● **What you need to do**
Collect every line that includes the string "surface".

◆ ◆ ◆ ◆ ◆

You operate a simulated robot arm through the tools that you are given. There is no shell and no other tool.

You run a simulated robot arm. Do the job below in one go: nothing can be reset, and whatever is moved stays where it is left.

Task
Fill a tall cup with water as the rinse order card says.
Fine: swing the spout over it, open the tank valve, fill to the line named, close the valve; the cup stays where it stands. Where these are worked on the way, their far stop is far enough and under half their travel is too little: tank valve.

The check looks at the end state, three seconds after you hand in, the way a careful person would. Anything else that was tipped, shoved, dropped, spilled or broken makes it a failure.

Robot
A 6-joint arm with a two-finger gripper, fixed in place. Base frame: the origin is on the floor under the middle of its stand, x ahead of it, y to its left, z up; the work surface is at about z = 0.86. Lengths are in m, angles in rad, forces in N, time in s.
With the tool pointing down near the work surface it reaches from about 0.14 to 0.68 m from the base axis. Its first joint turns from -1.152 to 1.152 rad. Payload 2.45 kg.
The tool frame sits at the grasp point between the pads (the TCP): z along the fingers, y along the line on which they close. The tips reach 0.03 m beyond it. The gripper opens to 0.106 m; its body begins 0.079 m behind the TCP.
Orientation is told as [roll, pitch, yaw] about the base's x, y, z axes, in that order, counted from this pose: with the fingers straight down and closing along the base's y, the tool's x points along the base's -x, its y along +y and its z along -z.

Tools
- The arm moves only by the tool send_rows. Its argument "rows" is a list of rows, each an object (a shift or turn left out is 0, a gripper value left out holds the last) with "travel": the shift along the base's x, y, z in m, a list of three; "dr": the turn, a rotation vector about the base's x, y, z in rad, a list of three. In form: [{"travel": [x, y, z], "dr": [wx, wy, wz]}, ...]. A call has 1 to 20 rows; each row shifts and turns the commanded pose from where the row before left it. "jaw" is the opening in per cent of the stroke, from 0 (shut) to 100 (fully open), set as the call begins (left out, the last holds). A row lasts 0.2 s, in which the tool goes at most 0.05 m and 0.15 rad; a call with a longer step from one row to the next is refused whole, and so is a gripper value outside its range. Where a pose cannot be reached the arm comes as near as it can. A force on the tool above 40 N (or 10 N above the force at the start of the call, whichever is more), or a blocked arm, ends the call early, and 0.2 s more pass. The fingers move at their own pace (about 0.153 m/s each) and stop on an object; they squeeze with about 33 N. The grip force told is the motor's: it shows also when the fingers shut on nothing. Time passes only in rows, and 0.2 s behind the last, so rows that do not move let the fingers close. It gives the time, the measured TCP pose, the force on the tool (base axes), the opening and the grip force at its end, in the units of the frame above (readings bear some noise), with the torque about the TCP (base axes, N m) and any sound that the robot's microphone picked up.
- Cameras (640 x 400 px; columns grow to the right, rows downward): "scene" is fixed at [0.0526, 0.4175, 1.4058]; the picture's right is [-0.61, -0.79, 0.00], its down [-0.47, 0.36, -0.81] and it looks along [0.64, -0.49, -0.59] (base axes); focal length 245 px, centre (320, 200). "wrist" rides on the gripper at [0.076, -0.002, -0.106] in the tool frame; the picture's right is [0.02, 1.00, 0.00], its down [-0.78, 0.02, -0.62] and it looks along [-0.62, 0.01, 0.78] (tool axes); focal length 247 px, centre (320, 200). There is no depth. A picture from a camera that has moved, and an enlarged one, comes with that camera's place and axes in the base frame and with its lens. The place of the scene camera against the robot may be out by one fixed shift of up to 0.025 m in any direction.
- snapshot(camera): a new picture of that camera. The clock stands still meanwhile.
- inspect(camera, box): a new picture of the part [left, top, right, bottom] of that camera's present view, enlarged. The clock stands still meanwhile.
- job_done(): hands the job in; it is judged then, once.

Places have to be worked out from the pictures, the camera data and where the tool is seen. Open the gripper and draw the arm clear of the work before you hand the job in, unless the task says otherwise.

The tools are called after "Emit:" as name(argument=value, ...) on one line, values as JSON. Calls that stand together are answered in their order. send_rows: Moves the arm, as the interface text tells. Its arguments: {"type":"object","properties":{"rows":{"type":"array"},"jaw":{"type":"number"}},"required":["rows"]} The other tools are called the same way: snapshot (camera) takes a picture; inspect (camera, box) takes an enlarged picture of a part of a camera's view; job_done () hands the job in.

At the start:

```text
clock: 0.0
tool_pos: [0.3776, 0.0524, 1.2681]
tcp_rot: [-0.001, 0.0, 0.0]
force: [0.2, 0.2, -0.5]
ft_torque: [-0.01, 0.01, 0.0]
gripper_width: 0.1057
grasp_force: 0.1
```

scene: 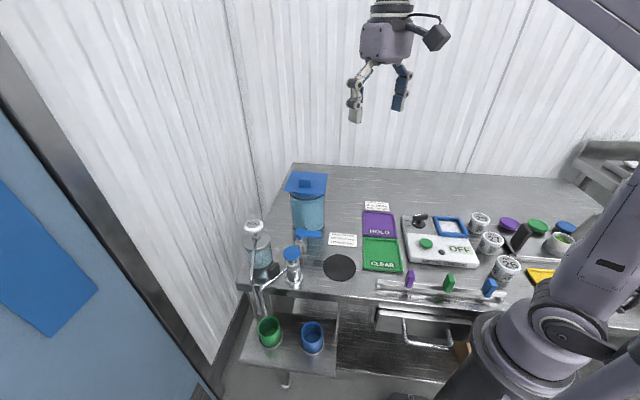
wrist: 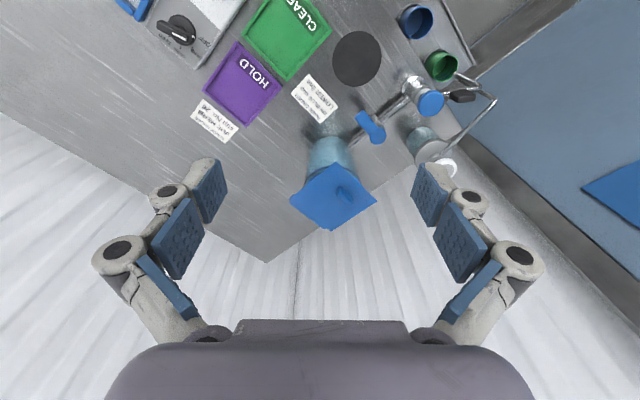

◆ ◆ ◆ ◆ ◆

● **Result of the task**
A 6-joint arm with a two-finger gripper, fixed in place. Base frame: the origin is on the floor under the middle of its stand, x ahead of it, y to its left, z up; the work surface is at about z = 0.86. Lengths are in m, angles in rad, forces in N, time in s.
With the tool pointing down near the work surface it reaches from about 0.14 to 0.68 m from the base axis. Its first joint turns from -1.152 to 1.152 rad. Payload 2.45 kg.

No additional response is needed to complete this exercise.